2. If you want, you can make amendments to your existing Will, but this process is complicated and could lead to the Will being challenged later. It is much better to draft a new Will and incorporate in to the new Will the changes that you want to make. 


All Wills need to contain basic content which includes the following: 


The Executor: One of the first decisions that you need to make and put into your Will is who you would to like be the executor of your Will. This is the person that will put into effect what you have stipulated in your Will. It is important to ensure that they are prepared to accept the appointment as executor and that they are capable of executing your Will for you. In terms of our law, the executor is entitled to a fee which is set at 3.5% of the value of the estate plus VAT if the executor is registered for VAT. 


Beneficiaries: Determining who gets what is one of the most important decisions you will make. In Succession Law, there are two types of beneficiaries - a legatee and an heir. A legatee is someone you leave a specific sum of money to or a specific asset or collection of assets. An heir is someone who you leave your entire estate, or a percentage of your estate, 

to. There is quite an important difference between a legatee and an heir. A legatee will receive their legacy before determining the residue of the estate. The residue is what is left in an estate after debts/liabilities have been settled, all taxes and expenses have been paid, after legacies have been paid out, any potential maintenance claims have been settled and any possible accrual has been settled. An heir receives their inheritance from the residue of the estate. 


There are also a few classes of people who may not inherit from a will. They are: 

1. A person who intentionally, directly or indirectly, caused the death of the testator; 

2. A person who, through fraud or duress, prevented the testator from making a Will may not inherit from an earlier Will or intestate (that is where there is no Will at all); 

3. Any person who witnesses a Will or who writes out the Will (or part thereof) in his/her own hand.
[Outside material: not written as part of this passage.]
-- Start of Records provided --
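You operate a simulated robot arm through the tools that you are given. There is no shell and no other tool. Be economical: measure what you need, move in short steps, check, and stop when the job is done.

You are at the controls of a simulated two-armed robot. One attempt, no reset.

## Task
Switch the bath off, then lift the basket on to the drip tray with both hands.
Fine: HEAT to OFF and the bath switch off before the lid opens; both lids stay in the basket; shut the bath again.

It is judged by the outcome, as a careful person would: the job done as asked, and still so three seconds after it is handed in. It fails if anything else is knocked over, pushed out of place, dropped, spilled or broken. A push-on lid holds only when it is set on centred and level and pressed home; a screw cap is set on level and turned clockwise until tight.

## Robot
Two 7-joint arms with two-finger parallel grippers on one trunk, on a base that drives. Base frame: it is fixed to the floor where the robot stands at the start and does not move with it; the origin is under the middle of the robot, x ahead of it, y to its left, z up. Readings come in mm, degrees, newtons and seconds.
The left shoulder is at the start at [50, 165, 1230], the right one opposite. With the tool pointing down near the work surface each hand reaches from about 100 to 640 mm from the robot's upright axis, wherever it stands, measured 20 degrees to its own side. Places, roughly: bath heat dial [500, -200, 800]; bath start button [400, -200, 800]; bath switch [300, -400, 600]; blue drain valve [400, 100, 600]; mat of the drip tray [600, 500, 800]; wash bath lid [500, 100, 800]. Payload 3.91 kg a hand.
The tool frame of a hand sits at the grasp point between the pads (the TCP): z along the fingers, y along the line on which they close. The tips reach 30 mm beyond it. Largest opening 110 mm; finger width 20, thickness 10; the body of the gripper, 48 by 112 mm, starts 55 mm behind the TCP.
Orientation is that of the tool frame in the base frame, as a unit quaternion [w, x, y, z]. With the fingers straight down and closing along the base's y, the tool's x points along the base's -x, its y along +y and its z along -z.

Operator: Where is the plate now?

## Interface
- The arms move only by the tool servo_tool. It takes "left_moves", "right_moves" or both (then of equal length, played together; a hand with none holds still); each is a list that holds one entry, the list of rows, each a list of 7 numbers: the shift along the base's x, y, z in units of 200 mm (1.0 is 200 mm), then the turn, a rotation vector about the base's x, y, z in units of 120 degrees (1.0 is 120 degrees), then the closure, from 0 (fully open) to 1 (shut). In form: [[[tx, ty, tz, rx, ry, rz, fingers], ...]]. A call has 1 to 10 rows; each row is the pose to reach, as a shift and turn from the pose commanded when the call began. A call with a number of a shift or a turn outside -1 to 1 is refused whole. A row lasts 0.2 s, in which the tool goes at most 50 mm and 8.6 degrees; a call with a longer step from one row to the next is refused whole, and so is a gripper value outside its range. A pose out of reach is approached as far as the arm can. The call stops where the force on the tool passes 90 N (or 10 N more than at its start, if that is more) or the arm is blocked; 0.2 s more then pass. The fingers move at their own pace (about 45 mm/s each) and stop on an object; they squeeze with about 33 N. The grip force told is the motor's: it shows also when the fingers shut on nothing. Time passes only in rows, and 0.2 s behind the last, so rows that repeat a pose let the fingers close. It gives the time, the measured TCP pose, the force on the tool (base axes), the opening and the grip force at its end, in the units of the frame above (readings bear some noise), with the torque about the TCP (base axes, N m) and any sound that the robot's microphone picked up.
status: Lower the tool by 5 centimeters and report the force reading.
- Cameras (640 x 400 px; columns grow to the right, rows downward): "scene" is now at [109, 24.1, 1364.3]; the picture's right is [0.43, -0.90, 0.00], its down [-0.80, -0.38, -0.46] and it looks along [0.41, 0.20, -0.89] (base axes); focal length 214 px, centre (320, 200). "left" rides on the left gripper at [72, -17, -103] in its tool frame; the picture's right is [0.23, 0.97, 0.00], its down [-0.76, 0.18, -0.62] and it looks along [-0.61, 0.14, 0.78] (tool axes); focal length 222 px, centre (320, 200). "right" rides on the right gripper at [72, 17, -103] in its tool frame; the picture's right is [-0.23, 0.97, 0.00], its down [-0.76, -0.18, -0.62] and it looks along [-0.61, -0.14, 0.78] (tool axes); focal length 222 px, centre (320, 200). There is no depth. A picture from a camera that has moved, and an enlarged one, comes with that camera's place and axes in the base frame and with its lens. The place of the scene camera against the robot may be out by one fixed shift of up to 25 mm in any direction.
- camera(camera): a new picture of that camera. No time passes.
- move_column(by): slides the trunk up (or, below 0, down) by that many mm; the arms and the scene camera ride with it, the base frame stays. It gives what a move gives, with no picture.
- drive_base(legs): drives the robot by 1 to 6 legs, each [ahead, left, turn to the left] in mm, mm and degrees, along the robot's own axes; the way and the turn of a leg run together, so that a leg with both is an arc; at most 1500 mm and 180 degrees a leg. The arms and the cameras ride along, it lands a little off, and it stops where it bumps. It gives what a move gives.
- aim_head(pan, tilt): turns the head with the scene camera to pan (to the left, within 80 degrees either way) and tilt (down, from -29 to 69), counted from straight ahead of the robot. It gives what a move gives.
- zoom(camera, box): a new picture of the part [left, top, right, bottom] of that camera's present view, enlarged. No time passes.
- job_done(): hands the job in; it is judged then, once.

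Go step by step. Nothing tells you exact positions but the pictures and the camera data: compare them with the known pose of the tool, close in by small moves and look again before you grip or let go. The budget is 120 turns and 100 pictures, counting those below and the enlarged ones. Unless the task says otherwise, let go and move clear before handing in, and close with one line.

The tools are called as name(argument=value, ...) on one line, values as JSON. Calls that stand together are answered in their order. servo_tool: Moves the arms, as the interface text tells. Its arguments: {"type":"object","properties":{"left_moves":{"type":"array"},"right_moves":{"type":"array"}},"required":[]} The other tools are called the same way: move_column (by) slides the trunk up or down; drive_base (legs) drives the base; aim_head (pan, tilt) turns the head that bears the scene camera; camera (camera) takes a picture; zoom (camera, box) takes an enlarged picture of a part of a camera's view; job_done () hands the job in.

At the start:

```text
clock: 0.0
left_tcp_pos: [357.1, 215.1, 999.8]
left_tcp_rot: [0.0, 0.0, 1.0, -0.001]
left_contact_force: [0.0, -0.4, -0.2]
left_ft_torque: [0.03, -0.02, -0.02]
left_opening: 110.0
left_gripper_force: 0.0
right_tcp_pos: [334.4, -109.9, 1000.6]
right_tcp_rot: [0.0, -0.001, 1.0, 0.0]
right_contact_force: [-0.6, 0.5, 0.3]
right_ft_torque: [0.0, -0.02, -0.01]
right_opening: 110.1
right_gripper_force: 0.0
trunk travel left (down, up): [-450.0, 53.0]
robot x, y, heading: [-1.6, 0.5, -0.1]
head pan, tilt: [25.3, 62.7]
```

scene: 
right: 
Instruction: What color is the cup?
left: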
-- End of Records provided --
However, if a court is satisfied that there was no intention to defraud or unduly influence the testator then they will be entitled to inherit. This is important to keep in mind when drafting your will and making arrangements to have it witnessed. The last thing that you want is for your beneficiary not being able to inherit because you asked them to also witness the Will for you. 


A further key factor to consider is; are any of your beneficiaries minors. This is important as, if there are minors who inherit, what they inherit will fall under the control of the minor’s guardians until they turn 18. You should consider creating a trust in your will to look after the funds inherited by minors. This way you can decide who will look after these funds until the minors turn 18, or whatever other age you choose. 


The final consideration to set out in your Will is what you would like to be done with your mortal remains - do you want to be buried or cremated and what would you like done with your ashes? Your passing away will be a very difficult and emotional time for those that you leave behind and as a result, the more decisions that you can make for them the better.